Want a way to make easy money? Let people listen to this CD, and then bet them they can’t name this group’s home city. Nashville? Memphis? Austin? You’ll think you hit the lottery. Try Madrid, folks. It’s a little bit off the beaten path, and you’d never guess from the sound of the music.
In doing my research into Insanity Wave, I learned all about their hard-rocking influences: Hüsker Dü, The Replacements, Paul Collins Beat, Plimsouls and Green Day. I looked at the cover art, a Simpsons-like animated version of this Spanish trio and I put the disc in, expecting to hear nothing less than some driving punk/rock or power pop. I had to eject it to make sure I had the right CD.
The music I was hearing had pedal steel guitar twang, as if I’d stumbled upon some lost Poco or Son Volt or Wilco track. The opening title track is an embittered lament about the “shit-paying gigs” of the minor league, a necessary evil for groups hoping to get exposure en route to elusive fame and fortune: “I tell myself I won’t play them again / But as I view myself onstage / what a liar I’ve become”. It’s a bleak lyric, though probably true, talking about how playing such gigs gets you nowhere except “filthy motel rooms, hangovers on the way back, Monday morning blues” and a boss who complains about his lateness. Still, the song concludes on the concessionary upbeat “But still we’ll give it another try”.
Insanity Wave has turned the volume down from its past history here, focusing instead on a slightly more country/alt feel that’s like Uncle Tupelo and Sneetches agreeing to have foreign offspring who sing in English. Some might even recognize a touch of Let’s Active in the music here—understandably, as the CD was recorded and produced by Mitch Easter in his very own studio, “The Fidelitorium”, in Kernersville, North Carolina. Easter does his usual superb job of conjuring great clean pop music performances from the bands working with him, and even contributes some extra guitar licks as well. He gets some impressive vocals from bassist Colman Gota Thompson, expressing the frustrations of various lost loves and the bitter battles against day-to-day depression. According to Insanity Wave, living life is a struggle—I’m in no position to argue otherwise.

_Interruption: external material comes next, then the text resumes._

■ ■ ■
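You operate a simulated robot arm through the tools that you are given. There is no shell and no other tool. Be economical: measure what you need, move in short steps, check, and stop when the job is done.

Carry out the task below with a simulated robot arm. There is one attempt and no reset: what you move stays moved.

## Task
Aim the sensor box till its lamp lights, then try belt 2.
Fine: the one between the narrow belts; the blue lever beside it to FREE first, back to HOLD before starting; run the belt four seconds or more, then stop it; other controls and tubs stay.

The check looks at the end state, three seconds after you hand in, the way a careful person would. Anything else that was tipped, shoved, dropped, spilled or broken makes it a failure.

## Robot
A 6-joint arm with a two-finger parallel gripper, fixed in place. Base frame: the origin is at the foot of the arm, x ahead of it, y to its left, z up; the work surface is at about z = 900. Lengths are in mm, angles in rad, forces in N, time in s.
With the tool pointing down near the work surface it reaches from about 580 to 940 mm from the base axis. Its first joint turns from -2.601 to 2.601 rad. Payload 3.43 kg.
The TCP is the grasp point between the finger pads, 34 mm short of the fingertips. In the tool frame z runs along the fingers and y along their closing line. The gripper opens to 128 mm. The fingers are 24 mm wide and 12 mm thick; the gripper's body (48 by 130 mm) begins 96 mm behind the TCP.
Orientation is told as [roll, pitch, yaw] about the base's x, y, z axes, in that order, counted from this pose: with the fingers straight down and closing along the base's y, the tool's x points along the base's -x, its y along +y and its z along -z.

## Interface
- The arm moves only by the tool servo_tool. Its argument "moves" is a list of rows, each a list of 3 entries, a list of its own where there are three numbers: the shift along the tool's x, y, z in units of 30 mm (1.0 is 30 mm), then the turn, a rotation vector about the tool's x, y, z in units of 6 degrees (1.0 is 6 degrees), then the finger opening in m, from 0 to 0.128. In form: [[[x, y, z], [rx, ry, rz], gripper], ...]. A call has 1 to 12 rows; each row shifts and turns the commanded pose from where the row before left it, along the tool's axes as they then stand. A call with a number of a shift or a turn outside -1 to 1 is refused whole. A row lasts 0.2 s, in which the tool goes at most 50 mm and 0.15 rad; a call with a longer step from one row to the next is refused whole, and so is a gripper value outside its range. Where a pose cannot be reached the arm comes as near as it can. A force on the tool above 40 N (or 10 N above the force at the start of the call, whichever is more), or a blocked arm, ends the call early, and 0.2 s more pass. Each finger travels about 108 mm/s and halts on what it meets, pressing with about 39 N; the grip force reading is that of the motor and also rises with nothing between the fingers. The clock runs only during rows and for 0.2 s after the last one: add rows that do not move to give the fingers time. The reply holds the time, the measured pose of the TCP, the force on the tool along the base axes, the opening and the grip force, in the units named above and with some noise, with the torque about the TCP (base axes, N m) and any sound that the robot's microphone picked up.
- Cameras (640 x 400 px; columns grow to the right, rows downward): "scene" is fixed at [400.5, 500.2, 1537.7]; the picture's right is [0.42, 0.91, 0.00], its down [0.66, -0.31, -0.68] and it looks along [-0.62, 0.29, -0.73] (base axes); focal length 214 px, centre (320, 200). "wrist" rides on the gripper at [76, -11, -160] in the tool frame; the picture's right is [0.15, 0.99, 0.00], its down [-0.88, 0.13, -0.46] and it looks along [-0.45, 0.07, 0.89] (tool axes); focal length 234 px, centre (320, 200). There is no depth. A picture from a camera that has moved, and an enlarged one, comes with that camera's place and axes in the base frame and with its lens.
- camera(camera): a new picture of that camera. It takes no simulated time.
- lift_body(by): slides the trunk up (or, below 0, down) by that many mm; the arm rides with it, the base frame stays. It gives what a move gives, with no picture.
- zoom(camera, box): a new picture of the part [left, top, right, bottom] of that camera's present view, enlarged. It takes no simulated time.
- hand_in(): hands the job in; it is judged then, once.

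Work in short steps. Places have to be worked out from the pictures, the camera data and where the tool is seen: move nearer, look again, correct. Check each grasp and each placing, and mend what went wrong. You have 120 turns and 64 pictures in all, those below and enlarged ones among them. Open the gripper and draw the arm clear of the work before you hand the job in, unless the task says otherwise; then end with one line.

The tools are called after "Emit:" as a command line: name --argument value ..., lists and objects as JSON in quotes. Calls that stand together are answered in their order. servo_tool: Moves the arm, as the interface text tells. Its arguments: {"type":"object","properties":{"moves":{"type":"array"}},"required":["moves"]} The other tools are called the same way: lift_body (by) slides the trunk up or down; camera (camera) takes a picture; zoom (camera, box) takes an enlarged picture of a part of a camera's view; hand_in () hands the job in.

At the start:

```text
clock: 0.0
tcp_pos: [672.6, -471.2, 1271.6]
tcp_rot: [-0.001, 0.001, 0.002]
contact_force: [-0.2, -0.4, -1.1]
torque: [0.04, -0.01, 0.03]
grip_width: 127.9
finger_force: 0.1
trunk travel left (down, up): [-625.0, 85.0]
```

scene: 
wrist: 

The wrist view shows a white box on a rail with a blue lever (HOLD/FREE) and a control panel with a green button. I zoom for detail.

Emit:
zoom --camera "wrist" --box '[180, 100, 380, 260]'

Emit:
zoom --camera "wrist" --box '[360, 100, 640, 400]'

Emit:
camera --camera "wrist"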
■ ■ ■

Way back in the early ‘90s, five high school friends started a noisy punk-rock band that met in Colman’s seventh floor apartment in the center of Madrid. Success then was measured in annoying the neighbors, but as the years went by, the group became a power-trio known as Insanity Wave. Joining Thompson and his bass were Juan Corrales Rodriganez on the drums and Chema Martinez Escrina on guitars.
In 1993, the strong songwriting of their first EP drew the attention of critics and led to a long tour in Spain and France. By 1995, their first album Go Off, a collection of more serious pop songs, was released to good reviews. More extensive touring followed. For their second album, the trio flew to Chicago to work with producer Jeff Murphy (The Shoes) and recorded Do the Worm, which featured more of the same pop harmonies and infectious melodies, only this time with a more rocking, harder edge to it.
On The Minor League, the boys have opted for more of a roots-rock approach, with tighter arrangements that show off the strong songwriting to best advantage. Guitar, bass and drums all work as one unit here, complementing each other on all 10 tracks. “Tonight” the CD’s first single, builds from folk/pop into a more rocking effort and does it all in under two minutes. Songs like “Rock No.1” and “Other People’s Game” hearken back to the harder guitar-driven rock of their last album. “Could You Be the One” even displays a little psychedelic guitar flavor.
If you are a fan of the more rocking side of Wilco or Son Volt, you’ll love Insanity Wave’s latest. They have a real knack for typical American/British pop/rock with a slightly earthy country flavor and actually do a better job of it than many native bands (Goo Goo Dolls, for instance). Seek out The Minor League and hear for yourself why the country in country/alt/rock might actually be referring to Spain.